---------- Collected material ----------

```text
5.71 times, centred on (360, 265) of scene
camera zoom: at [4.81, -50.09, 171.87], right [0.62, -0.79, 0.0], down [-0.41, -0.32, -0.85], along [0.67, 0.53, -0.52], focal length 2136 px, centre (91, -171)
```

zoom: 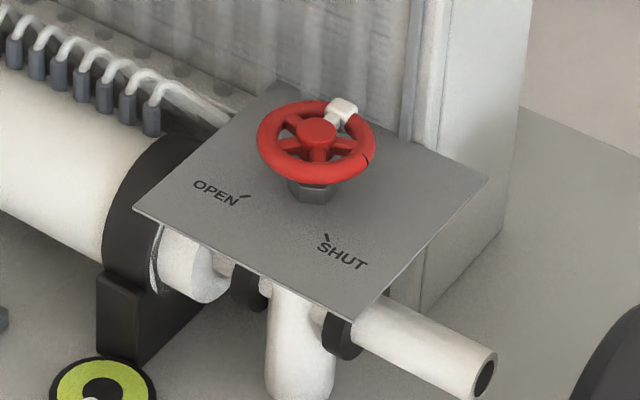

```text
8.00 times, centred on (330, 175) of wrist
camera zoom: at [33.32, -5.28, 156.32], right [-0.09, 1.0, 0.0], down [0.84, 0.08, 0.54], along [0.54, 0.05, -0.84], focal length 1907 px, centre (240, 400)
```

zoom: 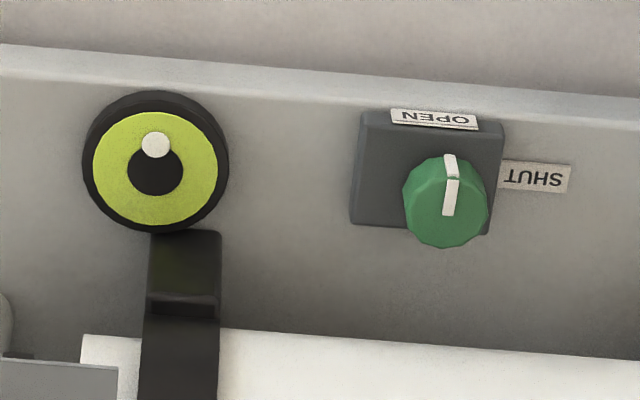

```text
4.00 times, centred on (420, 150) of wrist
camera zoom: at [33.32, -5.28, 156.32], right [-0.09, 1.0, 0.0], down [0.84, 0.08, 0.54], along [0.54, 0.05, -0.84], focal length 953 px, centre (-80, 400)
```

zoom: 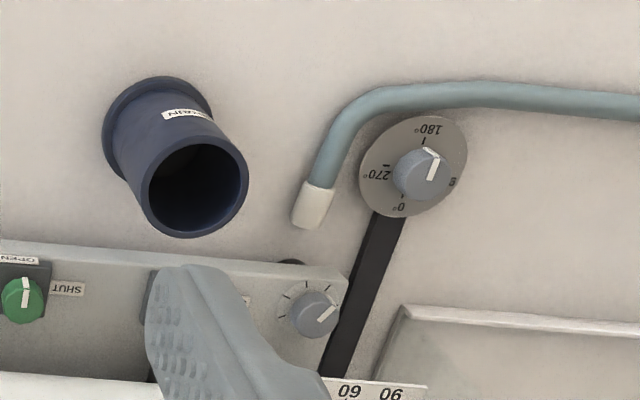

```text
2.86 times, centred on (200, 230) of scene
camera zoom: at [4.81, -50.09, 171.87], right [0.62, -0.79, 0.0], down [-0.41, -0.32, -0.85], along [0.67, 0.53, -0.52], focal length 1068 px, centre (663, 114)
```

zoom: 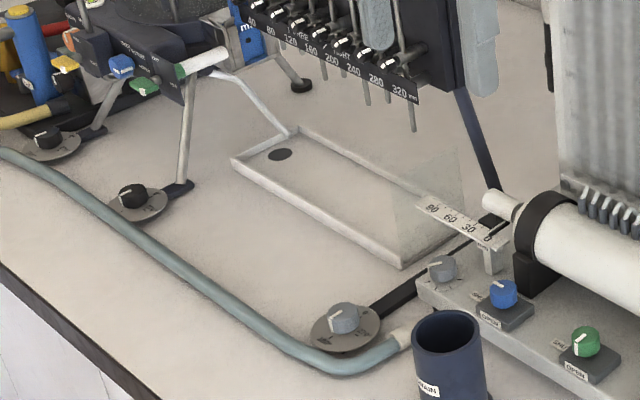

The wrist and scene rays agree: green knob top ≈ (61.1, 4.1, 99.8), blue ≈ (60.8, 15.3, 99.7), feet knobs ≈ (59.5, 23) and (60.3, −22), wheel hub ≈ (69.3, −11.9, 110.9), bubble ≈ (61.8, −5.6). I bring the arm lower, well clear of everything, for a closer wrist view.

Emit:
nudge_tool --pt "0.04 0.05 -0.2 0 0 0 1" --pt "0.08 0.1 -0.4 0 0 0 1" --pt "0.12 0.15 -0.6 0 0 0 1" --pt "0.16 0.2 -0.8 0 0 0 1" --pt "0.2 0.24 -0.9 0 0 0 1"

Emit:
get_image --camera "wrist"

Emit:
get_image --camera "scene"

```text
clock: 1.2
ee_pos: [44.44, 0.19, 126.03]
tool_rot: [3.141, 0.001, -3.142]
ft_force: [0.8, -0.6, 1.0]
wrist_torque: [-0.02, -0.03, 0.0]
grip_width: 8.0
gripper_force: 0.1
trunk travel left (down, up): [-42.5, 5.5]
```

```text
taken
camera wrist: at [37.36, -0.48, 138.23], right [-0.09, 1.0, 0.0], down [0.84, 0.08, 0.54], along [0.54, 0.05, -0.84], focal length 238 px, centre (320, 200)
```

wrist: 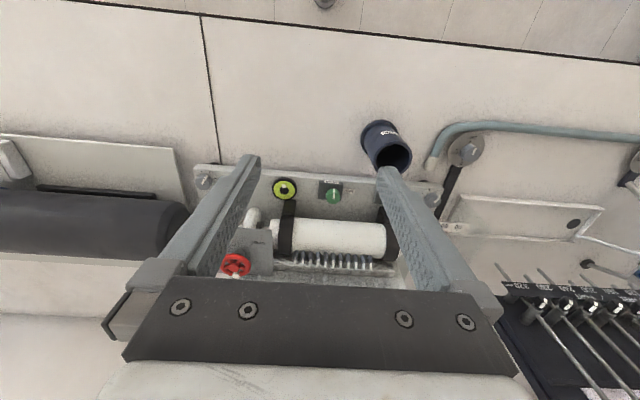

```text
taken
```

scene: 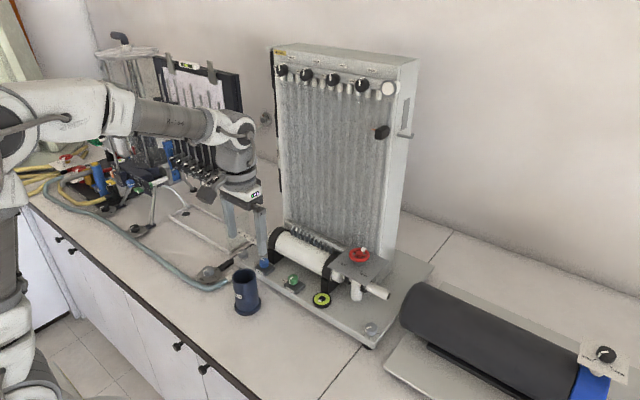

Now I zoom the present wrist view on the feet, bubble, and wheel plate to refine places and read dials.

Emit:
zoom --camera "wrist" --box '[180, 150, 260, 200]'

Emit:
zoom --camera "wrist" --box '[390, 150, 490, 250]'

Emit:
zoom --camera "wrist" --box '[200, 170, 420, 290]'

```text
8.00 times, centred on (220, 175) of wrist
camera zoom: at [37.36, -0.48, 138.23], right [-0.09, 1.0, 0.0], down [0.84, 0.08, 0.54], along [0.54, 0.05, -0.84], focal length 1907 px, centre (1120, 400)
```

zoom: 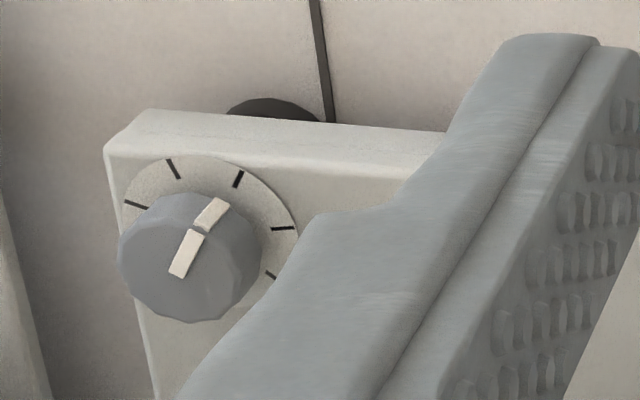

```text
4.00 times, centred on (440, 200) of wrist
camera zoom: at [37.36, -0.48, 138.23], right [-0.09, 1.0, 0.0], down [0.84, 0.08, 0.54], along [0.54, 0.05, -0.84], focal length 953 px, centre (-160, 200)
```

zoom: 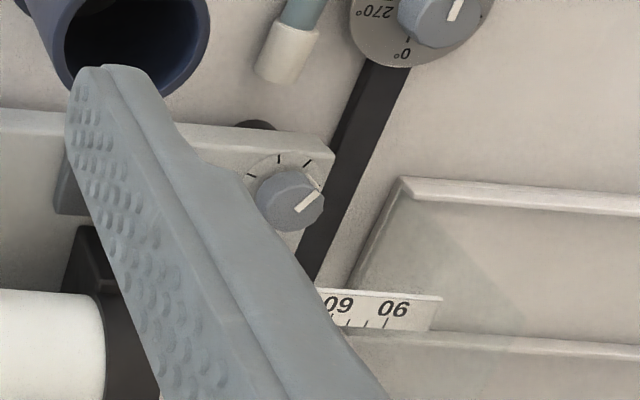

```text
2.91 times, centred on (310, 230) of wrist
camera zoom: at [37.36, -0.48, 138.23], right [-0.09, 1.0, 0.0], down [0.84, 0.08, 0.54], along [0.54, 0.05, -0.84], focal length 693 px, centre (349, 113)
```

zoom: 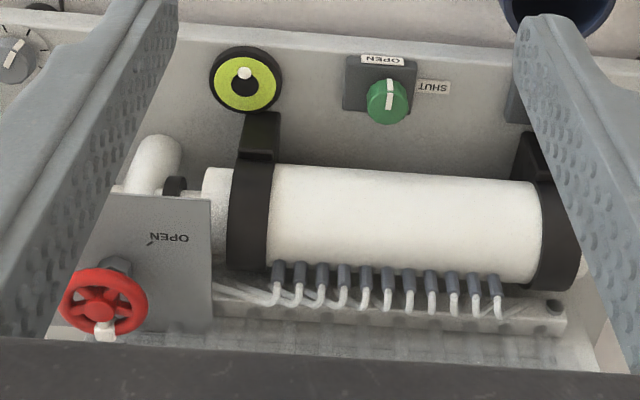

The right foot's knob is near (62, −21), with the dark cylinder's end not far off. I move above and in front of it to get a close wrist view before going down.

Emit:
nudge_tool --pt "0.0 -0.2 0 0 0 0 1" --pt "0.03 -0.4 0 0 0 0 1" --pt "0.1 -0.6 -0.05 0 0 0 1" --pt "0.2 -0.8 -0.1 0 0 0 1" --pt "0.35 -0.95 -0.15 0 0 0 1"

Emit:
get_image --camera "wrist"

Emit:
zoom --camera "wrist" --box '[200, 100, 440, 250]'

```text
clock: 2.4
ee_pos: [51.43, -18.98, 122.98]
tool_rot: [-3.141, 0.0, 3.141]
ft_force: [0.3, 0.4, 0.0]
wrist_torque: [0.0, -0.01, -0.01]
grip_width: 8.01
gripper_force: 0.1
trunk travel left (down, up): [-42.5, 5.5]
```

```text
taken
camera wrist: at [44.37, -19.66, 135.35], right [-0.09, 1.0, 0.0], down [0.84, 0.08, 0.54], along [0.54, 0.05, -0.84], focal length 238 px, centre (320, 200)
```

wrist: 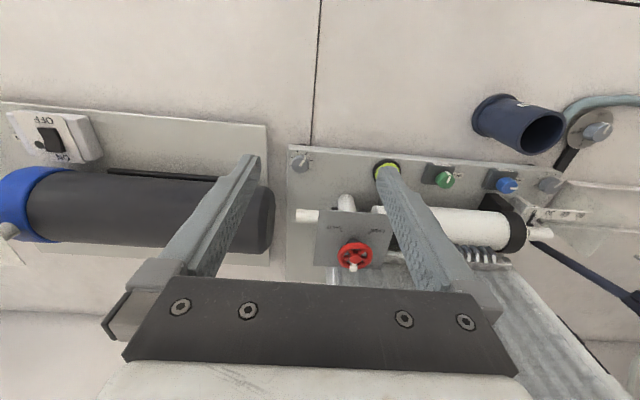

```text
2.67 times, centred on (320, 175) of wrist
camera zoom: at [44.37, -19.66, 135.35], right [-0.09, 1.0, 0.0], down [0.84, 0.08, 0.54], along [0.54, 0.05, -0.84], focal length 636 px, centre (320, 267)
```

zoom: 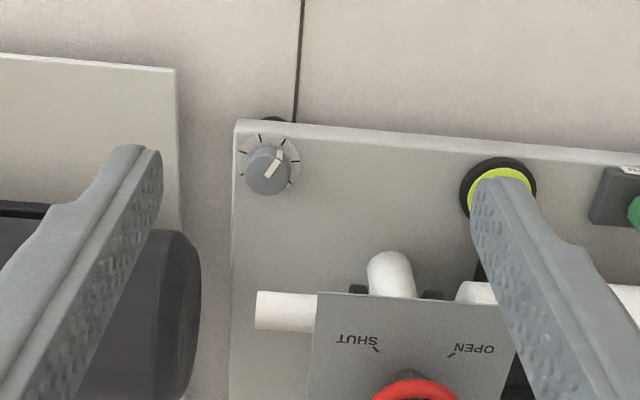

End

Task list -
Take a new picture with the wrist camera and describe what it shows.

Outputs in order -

----------

Task list -
#1 Show the exact text of the text starting from "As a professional" and stopping at the end of "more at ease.".
#2 Give the continuation of the text.

---------- Text ----------

The Art of Listening: Do You Hear What I Hear?

Written by Dr. K. Whelan

Dr. Whelan is the Founder and CEO of Belem LLC. She specializes in partnering, empowering, and positioning executive leaders and teams for success by helping them design strategies that create stakeholder impact.

May 15, 2020

 

When words are heard deeply, insight and awareness can follow.

But…

Do you ever feel like no one is listening?   

 

Maybe your point isn’t getting across, or what you said was misunderstood?

As a professional coach, I spend about 80% of my time listening to my client.

On a scale of 1 (low) 10 (high), where to do you rate your listening??

Early on, I learned there are levels of listening. When this was discovered, I realized my listening skills needed work in order to honor my clients and up my game as a coach.

To break down a complex topic, let’s look at three types of listening:

  1. Informal: The most common and basic form of listening. It is passive. You hear words and listen for information or facts that are applicable to you.
  2. Active: During active listening, a person goes beyond listening for facts and information; you are engaged in listening. At this level, the leader is focused on the client and may ask questions to clarify.  This level of listening is participative and allows the client, customer, employee to feel more at ease.

----------

Outputs in order -
#1
As a professional coach, I spend about 80% of my time listening to my client.

On a scale of 1 (low) 10 (high), where to do you rate your listening??

Early on, I learned there are levels of listening. When this was discovered, I realized my listening skills needed work in order to honor my clients and up my game as a coach.

To break down a complex topic, let’s look at three types of listening:

  1. Informal: The most common and basic form of listening. It is passive. You hear words and listen for information or facts that are applicable to you.
  2. Active: During active listening, a person goes beyond listening for facts and information; you are engaged in listening. At this level, the leader is focused on the client and may ask questions to clarify.  This level of listening is participative and allows the client, customer, employee to feel more at ease.

#2
  3. Intuitive:  Is the highest level of listening.  During this interaction, the leader seeks to uncover inconsistencies or what may be behind the words. The leader looks for body language, changes in attitude, and emotions. 

Which level do you tune in at?

 

Your Challenge

Would you like to gain strength in your listening skills? If your answer is “yes” it’s time to take the listening challenge!

During your next conversation, take note of your listening skills, on purpose.

After the conversation, ask yourself these questions:

  • What were the main points of the conversation?
  • What did I hear?
  • What didn’t I hear?
  • What contributions did I make that were helpful during the conversation?
  • Did I jump ahead in my mind thinking about what to say next?
  • How did I present and position myself to hear?
  • Did my emotions get in the way of hearing?

Leaders who listen at a “intuitive level” are able to discover themes and listen deeply.

Trust and authenticity are created through genuine listening. Your people are heard and therefore, valued.

 

How did you do?

You’ll be happy to know listening is a skill that can be developed through training.  A hearing ear is one of the most important skills a coach can bring to the coaching conversation and a gift a leader can give to their people.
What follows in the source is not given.